> [WORK TO BE COMPLETED]
Reproduce only the lines that run from the line with "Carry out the" to the last line of the material, both ends included, exactly as they appear.

> [DATA SECTION]
****

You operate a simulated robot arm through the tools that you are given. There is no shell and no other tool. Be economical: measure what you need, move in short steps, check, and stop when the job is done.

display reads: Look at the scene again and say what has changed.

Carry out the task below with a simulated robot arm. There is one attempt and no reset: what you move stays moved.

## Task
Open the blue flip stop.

****

> [OUTPUT OF THE TASK]
Carry out the task below with a simulated robot arm. There is one attempt and no reset: what you move stays moved.

## Task
Open the blue flip stop.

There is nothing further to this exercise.